One other effect of this shooting is that it drowned out the coverage of Pope Francis’ encyclical which seeks to lead the human community to take its proper role as co-workers with Triune God for the healing of the planet.
Near the end he frames a vision of the Cosmic and incarnate Christ. He writes,
“This leads us to direct our gaze to the end of time, when the Son will deliver all things to the Father, so that “God may be everything to every one” (1 Cor 15:28). Thus, the creatures of this world no longer appear to us under merely natural guise because the risen One is mysteriously holding them to himself and directing them towards fullness as their end. The very flowers of the field and the birds which his human eyes contemplated and admired are now imbued with his radiant presence.”

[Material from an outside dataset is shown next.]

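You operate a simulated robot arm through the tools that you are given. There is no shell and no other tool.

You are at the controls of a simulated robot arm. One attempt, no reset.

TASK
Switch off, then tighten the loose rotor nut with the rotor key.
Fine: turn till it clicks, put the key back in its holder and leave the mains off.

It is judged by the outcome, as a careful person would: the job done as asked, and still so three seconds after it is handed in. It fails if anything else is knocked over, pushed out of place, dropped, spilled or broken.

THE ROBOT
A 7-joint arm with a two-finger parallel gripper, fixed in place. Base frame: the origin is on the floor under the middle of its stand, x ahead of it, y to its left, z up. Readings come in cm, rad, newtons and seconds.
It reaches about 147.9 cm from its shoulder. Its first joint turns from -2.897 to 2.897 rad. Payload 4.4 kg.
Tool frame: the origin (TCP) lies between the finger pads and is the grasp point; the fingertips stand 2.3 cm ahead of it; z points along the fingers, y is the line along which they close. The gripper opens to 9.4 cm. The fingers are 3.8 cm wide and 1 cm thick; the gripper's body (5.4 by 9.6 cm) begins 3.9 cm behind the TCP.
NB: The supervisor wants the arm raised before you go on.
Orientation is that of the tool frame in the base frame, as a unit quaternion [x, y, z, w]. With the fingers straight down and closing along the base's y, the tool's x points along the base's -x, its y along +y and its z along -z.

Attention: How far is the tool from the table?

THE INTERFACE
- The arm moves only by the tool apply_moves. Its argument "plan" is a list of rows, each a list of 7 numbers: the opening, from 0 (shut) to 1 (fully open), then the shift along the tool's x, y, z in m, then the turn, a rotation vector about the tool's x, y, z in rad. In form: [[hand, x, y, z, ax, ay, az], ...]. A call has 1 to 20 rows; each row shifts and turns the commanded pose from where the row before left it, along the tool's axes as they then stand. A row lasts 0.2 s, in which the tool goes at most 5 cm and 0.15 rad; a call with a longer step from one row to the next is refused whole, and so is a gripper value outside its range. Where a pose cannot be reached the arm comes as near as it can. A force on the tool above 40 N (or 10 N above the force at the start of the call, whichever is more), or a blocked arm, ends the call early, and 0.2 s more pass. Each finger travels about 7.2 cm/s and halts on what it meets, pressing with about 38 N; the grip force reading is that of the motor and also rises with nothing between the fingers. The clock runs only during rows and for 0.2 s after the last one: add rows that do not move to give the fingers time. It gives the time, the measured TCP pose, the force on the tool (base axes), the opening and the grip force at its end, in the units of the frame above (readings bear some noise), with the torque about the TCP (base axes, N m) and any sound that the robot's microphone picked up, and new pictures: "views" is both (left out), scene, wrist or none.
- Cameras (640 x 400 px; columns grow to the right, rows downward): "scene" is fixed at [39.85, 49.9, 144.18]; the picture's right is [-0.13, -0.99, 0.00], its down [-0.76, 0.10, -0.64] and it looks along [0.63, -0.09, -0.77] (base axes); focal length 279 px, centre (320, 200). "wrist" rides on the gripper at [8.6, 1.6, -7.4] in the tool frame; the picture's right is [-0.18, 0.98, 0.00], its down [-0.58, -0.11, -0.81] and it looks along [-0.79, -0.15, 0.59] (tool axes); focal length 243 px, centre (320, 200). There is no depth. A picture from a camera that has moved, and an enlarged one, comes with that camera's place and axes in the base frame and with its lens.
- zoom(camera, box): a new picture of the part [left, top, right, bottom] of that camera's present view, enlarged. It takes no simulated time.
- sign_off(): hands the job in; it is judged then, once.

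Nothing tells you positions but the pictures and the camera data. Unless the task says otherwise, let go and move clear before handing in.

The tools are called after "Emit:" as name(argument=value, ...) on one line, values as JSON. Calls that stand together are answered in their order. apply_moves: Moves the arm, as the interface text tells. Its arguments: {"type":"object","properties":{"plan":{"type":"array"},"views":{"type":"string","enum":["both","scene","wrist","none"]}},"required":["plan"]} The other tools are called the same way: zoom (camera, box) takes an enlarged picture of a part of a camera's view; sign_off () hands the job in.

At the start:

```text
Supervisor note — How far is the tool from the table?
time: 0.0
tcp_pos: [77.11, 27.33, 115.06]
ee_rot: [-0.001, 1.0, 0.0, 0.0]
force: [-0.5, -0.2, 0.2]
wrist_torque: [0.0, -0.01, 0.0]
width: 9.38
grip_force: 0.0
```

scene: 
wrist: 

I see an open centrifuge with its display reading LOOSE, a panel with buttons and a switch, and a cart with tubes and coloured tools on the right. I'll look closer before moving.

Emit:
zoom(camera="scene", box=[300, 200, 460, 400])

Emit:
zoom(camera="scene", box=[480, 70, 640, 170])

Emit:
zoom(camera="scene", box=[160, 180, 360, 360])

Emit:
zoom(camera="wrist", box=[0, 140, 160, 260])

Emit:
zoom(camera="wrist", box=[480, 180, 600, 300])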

The shooter in Charleston didn’t see Black people “imbued with God’s radiant presence.”
Rather he saw enemies imbued with the presence of evil.
As we often say, “We don’t see things as they are, we see things as we are.” Richard Rohr
When the storm had been stilled, the disciples “were filled with great awe and said to one another, “Who then is this, that even the wind and the sea obey him?”
Christ is calling us to stillness and peace so that we too may know the true story of creation and salvation.
Let us now take a minute of silence to pray for those affected by this tragedy and let us pray for the on-going conversion of our lives to the Story of Jesus Christ.